**Work to be completed**
Locate every line in the material below that has the word "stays". Copy each of those lines.
-- BEGIN Given data --
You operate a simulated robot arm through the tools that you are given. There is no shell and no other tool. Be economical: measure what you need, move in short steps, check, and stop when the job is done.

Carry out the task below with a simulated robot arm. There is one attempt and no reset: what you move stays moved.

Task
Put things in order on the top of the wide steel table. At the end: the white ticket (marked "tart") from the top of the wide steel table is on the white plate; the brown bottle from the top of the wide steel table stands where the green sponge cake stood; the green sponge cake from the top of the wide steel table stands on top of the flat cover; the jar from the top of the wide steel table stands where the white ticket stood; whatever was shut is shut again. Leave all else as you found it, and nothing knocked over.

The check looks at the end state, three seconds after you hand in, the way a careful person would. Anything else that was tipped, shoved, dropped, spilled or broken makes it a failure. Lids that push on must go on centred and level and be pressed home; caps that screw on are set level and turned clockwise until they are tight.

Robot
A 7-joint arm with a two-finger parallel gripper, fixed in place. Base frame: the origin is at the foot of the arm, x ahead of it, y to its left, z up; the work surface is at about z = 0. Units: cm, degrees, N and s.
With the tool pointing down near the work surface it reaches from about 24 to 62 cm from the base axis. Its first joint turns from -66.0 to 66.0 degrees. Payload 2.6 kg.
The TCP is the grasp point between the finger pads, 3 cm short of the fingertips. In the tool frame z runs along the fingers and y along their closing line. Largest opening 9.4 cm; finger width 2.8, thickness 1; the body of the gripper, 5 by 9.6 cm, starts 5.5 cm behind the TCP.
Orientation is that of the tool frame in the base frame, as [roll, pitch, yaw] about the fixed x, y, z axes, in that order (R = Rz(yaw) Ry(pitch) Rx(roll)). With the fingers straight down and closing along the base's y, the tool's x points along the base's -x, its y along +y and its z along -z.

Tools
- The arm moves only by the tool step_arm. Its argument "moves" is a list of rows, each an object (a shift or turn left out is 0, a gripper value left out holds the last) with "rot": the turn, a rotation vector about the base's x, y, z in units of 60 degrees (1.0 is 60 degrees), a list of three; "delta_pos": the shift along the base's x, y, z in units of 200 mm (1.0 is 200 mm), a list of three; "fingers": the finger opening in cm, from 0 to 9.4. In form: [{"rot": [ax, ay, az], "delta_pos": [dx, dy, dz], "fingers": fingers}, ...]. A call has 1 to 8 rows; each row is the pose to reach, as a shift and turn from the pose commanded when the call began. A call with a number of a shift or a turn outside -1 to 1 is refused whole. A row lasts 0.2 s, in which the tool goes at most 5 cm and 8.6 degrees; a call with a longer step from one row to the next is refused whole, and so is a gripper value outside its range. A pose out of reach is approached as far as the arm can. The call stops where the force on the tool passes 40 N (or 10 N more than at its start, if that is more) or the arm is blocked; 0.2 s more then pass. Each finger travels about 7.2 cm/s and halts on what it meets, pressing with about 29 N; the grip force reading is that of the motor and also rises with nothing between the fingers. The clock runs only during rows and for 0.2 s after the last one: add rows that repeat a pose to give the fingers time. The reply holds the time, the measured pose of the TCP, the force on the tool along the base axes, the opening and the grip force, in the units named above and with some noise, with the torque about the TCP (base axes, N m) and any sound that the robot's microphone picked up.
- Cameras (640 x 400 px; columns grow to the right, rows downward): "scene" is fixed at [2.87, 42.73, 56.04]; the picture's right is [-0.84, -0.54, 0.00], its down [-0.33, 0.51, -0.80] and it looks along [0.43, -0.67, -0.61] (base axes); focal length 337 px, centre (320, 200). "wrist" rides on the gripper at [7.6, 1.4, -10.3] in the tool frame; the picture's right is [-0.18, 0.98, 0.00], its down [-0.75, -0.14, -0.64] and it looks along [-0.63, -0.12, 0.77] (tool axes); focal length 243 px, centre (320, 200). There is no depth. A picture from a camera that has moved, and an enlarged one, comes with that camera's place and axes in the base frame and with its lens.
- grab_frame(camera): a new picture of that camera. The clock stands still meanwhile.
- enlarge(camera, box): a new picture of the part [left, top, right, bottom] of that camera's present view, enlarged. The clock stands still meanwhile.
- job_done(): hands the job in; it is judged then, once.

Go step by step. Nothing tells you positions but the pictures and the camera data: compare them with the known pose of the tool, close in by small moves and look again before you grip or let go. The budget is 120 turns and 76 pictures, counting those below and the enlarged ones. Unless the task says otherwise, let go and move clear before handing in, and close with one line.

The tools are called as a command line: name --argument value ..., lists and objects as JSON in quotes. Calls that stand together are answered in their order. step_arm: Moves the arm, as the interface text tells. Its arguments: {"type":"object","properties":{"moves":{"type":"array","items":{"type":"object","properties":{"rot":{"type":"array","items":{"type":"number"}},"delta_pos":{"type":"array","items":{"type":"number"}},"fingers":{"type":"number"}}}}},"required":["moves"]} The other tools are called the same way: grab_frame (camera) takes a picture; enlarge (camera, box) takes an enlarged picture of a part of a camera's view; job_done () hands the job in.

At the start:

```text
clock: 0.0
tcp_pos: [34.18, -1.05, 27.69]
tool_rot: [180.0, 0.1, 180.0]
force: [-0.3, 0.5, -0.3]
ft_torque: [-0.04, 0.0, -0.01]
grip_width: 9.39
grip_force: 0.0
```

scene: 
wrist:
-- END Given data --
-- BEGIN Given data --
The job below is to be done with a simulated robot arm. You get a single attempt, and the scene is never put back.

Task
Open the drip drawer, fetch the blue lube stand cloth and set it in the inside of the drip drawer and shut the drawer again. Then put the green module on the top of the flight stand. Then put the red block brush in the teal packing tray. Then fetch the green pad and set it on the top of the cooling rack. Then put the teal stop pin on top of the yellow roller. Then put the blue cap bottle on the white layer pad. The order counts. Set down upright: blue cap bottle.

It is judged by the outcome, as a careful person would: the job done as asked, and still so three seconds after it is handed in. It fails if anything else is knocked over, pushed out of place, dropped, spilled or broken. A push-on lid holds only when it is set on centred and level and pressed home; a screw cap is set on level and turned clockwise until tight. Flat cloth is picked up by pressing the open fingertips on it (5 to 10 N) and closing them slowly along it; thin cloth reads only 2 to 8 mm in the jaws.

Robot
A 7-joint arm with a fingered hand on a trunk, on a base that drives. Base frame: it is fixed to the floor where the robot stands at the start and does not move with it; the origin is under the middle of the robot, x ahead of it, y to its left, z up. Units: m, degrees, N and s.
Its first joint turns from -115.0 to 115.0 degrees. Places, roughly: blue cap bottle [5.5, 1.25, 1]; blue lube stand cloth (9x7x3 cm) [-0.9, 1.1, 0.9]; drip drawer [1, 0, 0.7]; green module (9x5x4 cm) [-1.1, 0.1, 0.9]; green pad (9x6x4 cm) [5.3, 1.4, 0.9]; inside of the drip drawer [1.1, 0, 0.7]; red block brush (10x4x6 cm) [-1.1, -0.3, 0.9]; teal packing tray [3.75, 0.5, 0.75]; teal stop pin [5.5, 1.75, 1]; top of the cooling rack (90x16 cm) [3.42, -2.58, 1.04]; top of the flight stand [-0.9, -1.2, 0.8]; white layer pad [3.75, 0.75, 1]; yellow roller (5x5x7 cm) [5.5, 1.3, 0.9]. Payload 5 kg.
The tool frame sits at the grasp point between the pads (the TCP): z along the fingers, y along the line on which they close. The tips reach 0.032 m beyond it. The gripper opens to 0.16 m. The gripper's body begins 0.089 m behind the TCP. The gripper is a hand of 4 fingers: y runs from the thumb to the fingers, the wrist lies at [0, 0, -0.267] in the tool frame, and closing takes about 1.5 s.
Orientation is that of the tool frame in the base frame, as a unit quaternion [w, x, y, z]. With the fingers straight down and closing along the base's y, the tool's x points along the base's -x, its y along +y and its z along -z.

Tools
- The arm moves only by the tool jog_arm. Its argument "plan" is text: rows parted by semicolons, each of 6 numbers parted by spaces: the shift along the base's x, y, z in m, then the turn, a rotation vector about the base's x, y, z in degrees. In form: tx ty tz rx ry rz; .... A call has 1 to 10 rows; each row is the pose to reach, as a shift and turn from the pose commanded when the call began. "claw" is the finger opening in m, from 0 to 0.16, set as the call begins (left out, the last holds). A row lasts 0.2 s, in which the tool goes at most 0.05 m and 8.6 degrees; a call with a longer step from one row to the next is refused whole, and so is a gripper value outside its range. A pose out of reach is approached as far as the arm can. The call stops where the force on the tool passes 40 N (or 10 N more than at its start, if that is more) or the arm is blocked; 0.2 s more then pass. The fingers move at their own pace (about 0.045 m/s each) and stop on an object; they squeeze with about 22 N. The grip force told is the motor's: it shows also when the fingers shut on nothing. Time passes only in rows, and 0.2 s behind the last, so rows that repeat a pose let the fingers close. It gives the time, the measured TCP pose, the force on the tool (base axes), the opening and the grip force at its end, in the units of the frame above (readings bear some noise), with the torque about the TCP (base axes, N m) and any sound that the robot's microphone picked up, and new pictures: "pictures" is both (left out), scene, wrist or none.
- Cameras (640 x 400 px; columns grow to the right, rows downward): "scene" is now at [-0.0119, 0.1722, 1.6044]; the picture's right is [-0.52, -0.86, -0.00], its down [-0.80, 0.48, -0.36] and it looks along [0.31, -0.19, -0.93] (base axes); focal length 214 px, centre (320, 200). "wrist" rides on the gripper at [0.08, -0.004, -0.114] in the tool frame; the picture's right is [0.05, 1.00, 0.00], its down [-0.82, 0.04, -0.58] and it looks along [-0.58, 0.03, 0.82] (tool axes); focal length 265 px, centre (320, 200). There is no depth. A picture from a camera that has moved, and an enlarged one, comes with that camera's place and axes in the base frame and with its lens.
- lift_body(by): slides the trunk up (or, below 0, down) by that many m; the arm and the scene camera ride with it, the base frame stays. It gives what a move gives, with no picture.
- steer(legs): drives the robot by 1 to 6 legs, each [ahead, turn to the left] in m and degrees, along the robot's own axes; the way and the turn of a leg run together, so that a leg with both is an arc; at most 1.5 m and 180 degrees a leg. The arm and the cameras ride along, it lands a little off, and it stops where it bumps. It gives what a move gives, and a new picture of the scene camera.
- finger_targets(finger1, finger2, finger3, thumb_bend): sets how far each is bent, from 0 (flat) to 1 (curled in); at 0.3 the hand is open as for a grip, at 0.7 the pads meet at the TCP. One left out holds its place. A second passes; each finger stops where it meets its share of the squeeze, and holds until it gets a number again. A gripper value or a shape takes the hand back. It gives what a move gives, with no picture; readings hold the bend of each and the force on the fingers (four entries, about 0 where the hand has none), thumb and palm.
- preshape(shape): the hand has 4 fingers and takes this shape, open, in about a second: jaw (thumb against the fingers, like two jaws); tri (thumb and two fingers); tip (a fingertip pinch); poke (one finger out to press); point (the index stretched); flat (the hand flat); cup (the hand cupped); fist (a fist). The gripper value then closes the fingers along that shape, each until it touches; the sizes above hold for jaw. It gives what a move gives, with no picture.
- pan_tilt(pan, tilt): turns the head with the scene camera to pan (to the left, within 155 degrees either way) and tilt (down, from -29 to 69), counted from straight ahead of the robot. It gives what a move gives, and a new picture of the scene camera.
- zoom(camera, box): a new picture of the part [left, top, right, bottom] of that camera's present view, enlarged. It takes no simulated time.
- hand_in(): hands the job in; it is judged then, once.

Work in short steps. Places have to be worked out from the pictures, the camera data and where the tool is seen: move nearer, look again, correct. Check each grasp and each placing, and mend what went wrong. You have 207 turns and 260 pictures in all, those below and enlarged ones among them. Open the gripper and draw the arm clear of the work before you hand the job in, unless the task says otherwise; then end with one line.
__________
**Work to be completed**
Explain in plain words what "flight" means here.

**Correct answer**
-- END Given data --
**Correct answer**
Carry out the task below with a simulated robot arm. There is one attempt and no reset: what you move stays moved.
- lift_body(by): slides the trunk up (or, below 0, down) by that many m; the arm and the scene camera ride with it, the base frame stays. It gives what a move gives, with no picture.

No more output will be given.